Cuando nos adentramos en la compilación de
cuentos de Antón Chéjov degustamos “El beso”, donde el terrateniente Rabbek
invita a los oficiales a tomar té como una norma al llegar a su lugar
majestuoso, confundiéndose los unos con los otros, de modales diferentes, prevaleciendo
la jerarquía del capitán Riabovich, oficial de baja estatura, encorvado, definido
como el más tímido, más modesto de toda la brigada. Riabovich que era ajeno a
la música y al baile comenzó a cambiar evidentemente bajo el efecto del coñac,
acompañado de los movimientos de las mujeres con sus aromas de rosas, álamo y
lila; estos no provenían del jardín, sino de los rostros y los vestidos de las
mujeres que terminaron embriagándolo con sus perfumes.
Nunca había bailado ni abrazado el talle de una
mujer decente. Ahora las cosas eran diferentes, entre la oscuridad y claridad, cuando
una de las invitadas, está por confirmar, le dio un beso, alegrándole la noche
y toda la vida.
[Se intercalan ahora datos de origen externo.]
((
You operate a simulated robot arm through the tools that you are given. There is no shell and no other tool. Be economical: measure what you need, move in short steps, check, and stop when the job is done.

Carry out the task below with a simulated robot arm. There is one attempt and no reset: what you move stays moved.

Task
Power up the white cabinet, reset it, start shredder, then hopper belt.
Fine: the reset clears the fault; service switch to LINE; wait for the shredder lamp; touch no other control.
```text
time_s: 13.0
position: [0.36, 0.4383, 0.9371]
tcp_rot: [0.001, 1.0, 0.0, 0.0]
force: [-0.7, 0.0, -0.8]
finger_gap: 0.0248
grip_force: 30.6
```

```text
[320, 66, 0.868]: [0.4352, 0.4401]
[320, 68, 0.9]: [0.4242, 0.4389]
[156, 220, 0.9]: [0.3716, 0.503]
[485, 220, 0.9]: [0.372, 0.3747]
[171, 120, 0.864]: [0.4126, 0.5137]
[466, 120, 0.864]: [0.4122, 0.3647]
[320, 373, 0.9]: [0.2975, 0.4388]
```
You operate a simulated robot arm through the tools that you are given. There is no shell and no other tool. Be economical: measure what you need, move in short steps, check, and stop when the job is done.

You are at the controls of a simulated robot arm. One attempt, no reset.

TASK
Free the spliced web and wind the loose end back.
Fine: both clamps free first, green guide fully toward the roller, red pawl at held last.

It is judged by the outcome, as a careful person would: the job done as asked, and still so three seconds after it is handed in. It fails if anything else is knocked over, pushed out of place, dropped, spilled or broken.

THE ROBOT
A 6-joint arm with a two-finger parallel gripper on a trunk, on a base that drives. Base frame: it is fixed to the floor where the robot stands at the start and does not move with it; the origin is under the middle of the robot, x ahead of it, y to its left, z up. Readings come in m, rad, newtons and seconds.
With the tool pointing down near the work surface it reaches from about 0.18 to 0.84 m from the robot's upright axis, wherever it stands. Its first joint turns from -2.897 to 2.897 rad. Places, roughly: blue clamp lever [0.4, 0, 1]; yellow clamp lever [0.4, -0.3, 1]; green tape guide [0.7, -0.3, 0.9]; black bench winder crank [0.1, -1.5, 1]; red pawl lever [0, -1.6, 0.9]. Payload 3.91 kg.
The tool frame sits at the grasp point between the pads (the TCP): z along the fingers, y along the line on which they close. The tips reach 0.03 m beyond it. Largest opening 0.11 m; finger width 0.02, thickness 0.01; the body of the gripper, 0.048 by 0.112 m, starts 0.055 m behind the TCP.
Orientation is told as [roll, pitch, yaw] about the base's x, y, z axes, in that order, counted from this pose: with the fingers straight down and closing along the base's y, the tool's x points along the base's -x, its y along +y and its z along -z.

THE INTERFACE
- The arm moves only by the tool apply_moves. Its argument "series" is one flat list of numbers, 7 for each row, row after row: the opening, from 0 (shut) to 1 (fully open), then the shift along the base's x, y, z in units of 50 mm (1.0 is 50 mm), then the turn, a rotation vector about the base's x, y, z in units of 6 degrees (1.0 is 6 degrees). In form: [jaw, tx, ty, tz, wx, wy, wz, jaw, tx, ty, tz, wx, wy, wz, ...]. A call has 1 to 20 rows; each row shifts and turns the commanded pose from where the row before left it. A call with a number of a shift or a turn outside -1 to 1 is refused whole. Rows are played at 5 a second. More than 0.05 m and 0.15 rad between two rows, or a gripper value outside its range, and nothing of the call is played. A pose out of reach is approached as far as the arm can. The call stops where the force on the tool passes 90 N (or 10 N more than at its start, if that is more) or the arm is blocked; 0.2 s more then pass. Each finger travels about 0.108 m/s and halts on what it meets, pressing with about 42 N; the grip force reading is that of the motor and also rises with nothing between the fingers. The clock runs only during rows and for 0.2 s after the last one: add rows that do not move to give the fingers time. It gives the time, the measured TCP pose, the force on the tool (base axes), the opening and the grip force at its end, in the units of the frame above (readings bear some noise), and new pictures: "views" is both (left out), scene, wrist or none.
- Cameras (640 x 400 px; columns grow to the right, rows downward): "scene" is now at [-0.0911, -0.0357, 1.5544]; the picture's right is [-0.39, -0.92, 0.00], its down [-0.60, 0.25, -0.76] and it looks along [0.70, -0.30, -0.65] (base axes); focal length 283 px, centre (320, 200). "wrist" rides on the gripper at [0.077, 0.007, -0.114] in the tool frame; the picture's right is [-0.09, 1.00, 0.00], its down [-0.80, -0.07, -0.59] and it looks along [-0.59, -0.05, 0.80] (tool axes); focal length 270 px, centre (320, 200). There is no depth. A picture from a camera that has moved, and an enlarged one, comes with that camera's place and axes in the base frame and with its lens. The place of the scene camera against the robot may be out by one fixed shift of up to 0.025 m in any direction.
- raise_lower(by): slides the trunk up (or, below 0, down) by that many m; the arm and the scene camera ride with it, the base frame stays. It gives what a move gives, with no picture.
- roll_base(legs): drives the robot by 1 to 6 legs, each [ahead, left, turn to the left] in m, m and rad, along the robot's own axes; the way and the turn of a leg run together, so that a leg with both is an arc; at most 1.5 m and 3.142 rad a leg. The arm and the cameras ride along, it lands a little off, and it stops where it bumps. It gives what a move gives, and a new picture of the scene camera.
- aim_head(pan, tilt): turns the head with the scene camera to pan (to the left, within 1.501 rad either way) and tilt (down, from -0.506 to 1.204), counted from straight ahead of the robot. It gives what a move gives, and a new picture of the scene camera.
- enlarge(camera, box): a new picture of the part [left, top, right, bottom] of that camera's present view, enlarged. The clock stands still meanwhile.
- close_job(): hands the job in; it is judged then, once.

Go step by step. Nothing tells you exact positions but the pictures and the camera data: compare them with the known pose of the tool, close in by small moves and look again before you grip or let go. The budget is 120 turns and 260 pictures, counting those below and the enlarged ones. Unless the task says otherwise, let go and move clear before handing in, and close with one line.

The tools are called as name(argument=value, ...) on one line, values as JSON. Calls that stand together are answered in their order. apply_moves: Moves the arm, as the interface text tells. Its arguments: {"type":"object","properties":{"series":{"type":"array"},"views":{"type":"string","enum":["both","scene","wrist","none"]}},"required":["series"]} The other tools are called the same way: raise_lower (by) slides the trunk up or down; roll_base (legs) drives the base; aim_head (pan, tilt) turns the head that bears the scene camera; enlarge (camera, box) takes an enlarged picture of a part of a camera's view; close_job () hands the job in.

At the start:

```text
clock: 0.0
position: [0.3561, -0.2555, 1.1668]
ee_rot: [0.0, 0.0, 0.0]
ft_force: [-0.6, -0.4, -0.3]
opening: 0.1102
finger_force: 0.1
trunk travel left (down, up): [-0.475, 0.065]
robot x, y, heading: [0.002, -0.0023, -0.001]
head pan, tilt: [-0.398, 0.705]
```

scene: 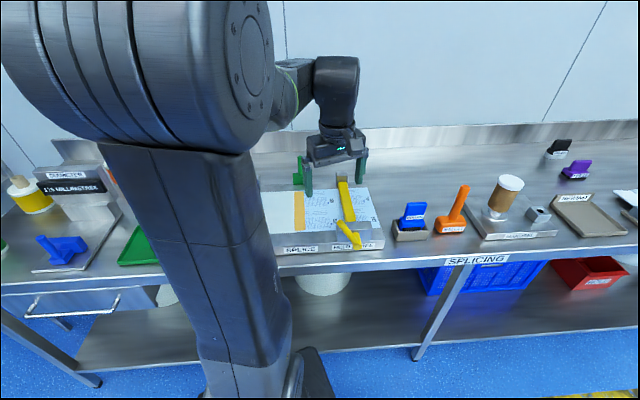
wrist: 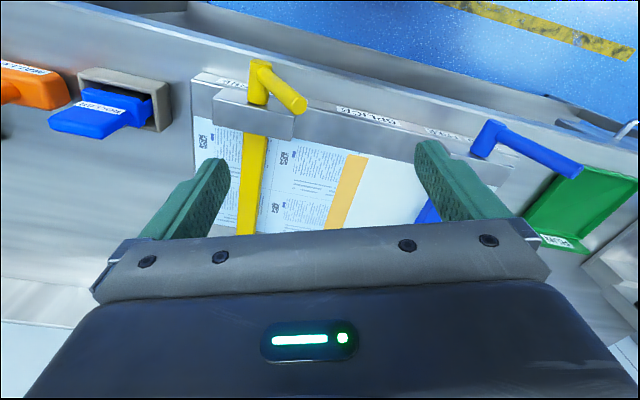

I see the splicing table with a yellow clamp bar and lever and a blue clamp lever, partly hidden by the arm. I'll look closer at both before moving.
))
Su corazón latía y sus manos temblaban; era tan visible que se apresuró
a esconderlas detrás de la espalda, surgiendo el interrogante: ¿Quién lo besó?,
ni él lo sabía; hizo conjeturas, acercándose a la más alta y narizona, luego a
la del vestido negro, se fijó en la más delgada, hasta agotar su fijación; mas
no se dio por vencido. En medio del festín, donde su poder no era poder, departió
con los camaradas, arrepintiéndose de no haberles comentado por espacio de
varias horas la historia del seductor beso; lo hizo en dos minutos; es más,
quedó desarmado cuando uno de sus camaradas le comentó que a él le había
ocurrido lo mismo. Luego siguió con sus tropas hasta internarse en su cama, sin
sentir el aroma y el sabor del beso.
Antón Chéjov sitúa su cuento “El camaleón” en
la plaza del mercado donde no había ni un alma… todo es silencio. De pronto se
escucha “no lo suelten, hoy en día no está permitido morder, agárrenlo”,
palabras del comisario de Policía Ochumelov; el infortunado agarró el perro por
las patas traseras mostrando su dedo ensangrentado y pidiendo compensación por
no poder mover su dedo y perder una semana laboral. Alguien en la multitud gritó
“ese es el perro del General”, otro dijo “el General no tiene perro” y, al
final, se escuchó “entonces es del hermano del General”. El afectado manifestó “¿ustedes
saben qué ocurriría en Moscú?” Nadie consulta leyes y, en un santiamén, listo,
el guapo cachorro vivaracho protegido por el comisario Ochumelov terminó amenazando
al afectado y no lo bajó de “pillo”, “chiquitín tontuelo”, entre otras cosas,
mostrando su poder y defendiendo el poder, se reía la multitud, cómplice del
poder y el otro humillado.
Entre otros cuentos de Antón Chejov se destaca “La
bromita”, donde Nádeñka le suplica a su amiga Nadia ir de paseo en un trineo y
le asegura que llegarán sanas y salvas. ¿Qué le sucederá, entonces, cuando se
arriesguen a lanzarse al abismo? ¿Se morirán, perderán la razón? Nádeñka quien
era más lista le decía a su amiga que “es una falta de valor, una simple
cobardía, no hay porque tener miedo, parece que el mismo diablo nos extrema entre
sus garras y nos arrastra al infierno”. Nadeñka, en medio del del viento volvía
a expresar estas tres palabras “te amo, Nadia”. Aun con todo el percance y el
disfrute volvieron a hacer otro viajecito y, al lograr el trineo su alcance,
dijo a media voz “¡La amo, Nadia!”. A Nadia le gustaban esos viajes; pero, al
sentarse en el trineo palidece, tiembla y contiene el aliento. Ahora Nadeñka
terminó casada y tuvo tres hijos. “La amo Nadia”, no sé por qué decía eso.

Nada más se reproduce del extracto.